A reality show airing in Algeria on state-owned TV is a competition between men who recite the Quran. ENTV’s Knights of the Quran “allows viewers to vote for their favourite reciter” and will announce its winner, the “Knight of Quran,” on the final day of Ramadan, The National Reports.

The show “replaces two racy music talent shows that were pulled out from Algerian screens by the state-owned broadcasters following pressure from Islamic political parties” and is “designed to appease religious conservatives increasingly concerned at pervasive western influences,” according to The National. The Middle East’s version of Idol, Star Academy, has already been banned.

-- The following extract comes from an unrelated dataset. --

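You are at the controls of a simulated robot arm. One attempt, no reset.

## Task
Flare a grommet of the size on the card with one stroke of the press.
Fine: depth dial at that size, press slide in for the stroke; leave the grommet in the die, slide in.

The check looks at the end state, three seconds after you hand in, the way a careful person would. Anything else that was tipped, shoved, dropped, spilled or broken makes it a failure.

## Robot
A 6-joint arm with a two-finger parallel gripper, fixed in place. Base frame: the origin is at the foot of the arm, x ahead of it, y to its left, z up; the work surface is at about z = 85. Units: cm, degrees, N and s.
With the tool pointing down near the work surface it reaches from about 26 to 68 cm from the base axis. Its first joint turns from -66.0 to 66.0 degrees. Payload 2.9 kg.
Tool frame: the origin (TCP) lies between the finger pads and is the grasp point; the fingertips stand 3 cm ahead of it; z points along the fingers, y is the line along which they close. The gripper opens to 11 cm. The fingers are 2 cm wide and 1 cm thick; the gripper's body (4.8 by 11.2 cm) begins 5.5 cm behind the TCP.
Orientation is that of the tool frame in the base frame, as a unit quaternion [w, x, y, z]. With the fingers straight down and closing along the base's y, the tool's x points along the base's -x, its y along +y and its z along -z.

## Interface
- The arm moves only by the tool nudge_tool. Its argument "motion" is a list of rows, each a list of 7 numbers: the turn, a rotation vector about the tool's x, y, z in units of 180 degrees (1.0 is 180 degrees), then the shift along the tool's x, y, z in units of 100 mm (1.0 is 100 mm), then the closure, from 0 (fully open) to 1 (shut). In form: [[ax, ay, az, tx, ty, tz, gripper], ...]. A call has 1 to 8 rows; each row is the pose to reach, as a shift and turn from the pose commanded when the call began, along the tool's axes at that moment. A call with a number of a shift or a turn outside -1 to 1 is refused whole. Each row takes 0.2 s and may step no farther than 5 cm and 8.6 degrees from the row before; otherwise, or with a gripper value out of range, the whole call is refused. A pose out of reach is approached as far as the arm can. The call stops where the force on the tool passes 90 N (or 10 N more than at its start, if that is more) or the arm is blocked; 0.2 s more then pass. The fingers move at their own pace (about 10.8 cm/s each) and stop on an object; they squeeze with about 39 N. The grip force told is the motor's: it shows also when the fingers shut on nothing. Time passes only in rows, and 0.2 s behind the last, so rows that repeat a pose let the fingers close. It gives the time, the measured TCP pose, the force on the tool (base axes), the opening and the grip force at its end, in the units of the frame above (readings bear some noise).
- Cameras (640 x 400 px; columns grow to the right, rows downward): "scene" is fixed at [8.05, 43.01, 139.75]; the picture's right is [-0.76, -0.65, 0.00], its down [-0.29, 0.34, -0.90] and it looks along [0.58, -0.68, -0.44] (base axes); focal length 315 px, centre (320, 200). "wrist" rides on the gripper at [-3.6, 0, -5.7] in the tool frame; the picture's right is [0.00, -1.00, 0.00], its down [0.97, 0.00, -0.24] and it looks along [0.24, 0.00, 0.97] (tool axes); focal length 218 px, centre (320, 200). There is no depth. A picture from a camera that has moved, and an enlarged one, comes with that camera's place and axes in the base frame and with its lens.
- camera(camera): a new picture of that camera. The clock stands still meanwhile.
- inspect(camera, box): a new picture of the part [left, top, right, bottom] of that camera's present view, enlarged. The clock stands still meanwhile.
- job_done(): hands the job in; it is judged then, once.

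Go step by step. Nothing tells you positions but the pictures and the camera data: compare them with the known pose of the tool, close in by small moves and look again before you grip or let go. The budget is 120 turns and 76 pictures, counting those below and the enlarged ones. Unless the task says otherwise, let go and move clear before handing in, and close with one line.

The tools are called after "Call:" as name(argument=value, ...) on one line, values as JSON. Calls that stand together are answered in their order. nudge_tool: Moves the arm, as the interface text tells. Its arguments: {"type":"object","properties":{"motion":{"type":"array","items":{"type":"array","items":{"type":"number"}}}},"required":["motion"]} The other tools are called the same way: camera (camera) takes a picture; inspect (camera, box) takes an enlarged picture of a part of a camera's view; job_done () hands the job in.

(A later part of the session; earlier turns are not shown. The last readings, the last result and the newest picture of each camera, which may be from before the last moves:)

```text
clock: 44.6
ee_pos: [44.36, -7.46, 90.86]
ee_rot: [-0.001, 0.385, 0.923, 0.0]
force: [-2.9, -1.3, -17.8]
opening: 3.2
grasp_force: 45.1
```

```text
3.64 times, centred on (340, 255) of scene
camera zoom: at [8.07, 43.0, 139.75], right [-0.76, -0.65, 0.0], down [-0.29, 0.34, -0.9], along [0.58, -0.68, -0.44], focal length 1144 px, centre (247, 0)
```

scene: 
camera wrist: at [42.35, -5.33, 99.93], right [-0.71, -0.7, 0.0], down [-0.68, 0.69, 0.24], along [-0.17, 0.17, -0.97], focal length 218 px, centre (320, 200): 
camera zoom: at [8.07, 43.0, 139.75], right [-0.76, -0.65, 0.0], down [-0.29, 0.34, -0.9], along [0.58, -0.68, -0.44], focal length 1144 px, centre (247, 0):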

The paper reports that more than 16,000 men applied to the show, which is “being promoted by the religious affairs ministry” and “is one of many Quran recitation contests that will be held throughout the Muslim world this month.”

Marwan Kraidy is working on a book about reality TV and the Middle East, and told the paper, “Once you put Quranic recitation in the form of a game show, there is a give and take. The Islamic form does not stay pure as there is a mixture with popular culture. … It could be a way for the government to appease the Islamists to say ‘Look, you are demonstrating against these shows, you are constantly objecting to these kinds of talent shows, here we are offering you a talent show that furthers your aims’. It’s partly a political compromise with the Islamists to appease them because they have been very vocal in Algeria and elsewhere against these western-formatted shows,” Kraidy said.

Top Model 11

CW says Top Model’s lowest-rated debut ever is “fierce”

America’s Next Top Model 11 debuted last night, and despite Tyra’s imitation of a moose and the faux Star Trek theme, Tyra and company were watched by 3.5 million viewers, an all-time low.

The show was “down 11% from last February’s cycle, and down 32% from last September in the adult demo” and overall the “lowest-rated premiere since the show debuted in 2003 on UPN,” according to The Hollywood Reporter.

But you’d never know that reading The CW’s press release. It says that despite “tough competition” the series “ranked first on Wednesday with the network’s target young female audience.” But it then goes on to note how it tied in most of those demos: women 18 to 34 and 12 to 34; it only won “female teens.” And The CW is also excited that it “gained momentum through its premiere night,” adding 11 percent more viewers in the second hour, which was the first real episode.